◆ DATASET SECTION:
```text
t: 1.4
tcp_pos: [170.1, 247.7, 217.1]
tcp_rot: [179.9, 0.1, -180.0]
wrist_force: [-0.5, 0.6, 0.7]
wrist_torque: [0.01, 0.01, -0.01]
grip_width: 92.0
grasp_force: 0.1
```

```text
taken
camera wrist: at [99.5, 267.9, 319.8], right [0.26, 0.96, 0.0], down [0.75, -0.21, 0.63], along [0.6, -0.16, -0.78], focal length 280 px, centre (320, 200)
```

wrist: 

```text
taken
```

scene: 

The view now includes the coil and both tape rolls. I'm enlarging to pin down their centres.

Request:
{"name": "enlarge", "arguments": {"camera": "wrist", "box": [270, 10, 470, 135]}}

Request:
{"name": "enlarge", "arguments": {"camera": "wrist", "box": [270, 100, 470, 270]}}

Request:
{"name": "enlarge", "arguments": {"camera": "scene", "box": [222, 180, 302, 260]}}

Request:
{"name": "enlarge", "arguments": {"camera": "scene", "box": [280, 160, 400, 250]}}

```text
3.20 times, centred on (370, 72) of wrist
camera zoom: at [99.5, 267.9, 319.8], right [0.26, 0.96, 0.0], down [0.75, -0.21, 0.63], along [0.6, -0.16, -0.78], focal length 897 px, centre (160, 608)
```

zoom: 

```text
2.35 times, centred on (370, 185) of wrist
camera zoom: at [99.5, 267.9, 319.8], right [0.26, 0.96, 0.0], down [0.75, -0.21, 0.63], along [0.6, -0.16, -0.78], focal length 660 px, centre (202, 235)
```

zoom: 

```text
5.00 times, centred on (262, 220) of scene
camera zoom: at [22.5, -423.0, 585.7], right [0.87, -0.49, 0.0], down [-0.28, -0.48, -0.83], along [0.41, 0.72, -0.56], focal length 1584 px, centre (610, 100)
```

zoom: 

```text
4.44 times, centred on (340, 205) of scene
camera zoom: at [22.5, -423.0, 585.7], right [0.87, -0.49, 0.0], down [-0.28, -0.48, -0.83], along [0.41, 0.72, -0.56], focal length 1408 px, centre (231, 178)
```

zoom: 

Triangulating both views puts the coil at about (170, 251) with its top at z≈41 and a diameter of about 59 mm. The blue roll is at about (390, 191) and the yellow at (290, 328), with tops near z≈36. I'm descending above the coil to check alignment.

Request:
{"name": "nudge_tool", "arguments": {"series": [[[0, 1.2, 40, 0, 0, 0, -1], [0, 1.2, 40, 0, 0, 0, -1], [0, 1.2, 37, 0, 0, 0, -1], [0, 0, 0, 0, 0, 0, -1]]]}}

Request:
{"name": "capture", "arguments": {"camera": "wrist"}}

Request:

◆ TASK GOAL:
Pick out all the lines with the word "centred" in them and copy them.

◆ EXERCISE ANSWER:
3.20 times, centred on (370, 72) of wrist
2.35 times, centred on (370, 185) of wrist
5.00 times, centred on (262, 220) of scene
4.44 times, centred on (340, 205) of scene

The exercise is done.